3.   The district court also stated in a footnote that “any claims for consequential damages, including lost opportunity, replacement power costs, or cost to re-fire the boiler, are not within the scope of the policies' coverage.”  Id. at 690 n. 23. The City objects that at least some such damages were covered by an extension of coverage contained in the Policies and that Indemnity failed to plead in its answer any limitation to damages, thereby waiving that defense.   Because we do not today decide whether the failed welds were covered by the Policies, we do not reach the question of whether, if they were covered, the City would be due consequential damages.

4.   There are, of course, many reasons why a state High Court declines to review a decision of a lower state court-only one of which is that the decision appears to be correct.   For example, it may be that the issue presented, though important and one that the high court would like to pass on, cannot be dealt with in the time frame in which a decision should be rendered, thereby making a review of the decision below imprudent.   These considerations apply equally to a decision on whether to accept certification from a federal court.   See, e.g., Tunick v.
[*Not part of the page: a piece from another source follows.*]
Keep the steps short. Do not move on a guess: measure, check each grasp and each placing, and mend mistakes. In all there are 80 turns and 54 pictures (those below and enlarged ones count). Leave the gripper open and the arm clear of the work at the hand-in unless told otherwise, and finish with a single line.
Safir, 228 F.3d 135, 137 (2d Cir.2000) (per curiam) (reporting, in a case involving a First Amendment challenge to a public nudity statute, that the New York Court of Appeals declined certification “in the mutual interest of expeditious resolution of the preliminary injunction/prior restraint issue”) (quoting Tunick v. Safir, 94 N.Y.2d 709, 709 N.Y.S.2d 881, 731 N.E.2d 597, 599 (2000)).   But see Tunick v. Safir, 209 F.3d 67, 90-96 (2d Cir.2000) (Sack, J., concurring in the judgment) (arguing against certification in the case because the period of certification itself amounted to an unconstitutional restraint on the speech there in issue).   Judge Sack's position in Tunick shows, particularly powerfully, that there may be reasons why certification, even when it is otherwise desirable, has its costs and may in some instances be foregone.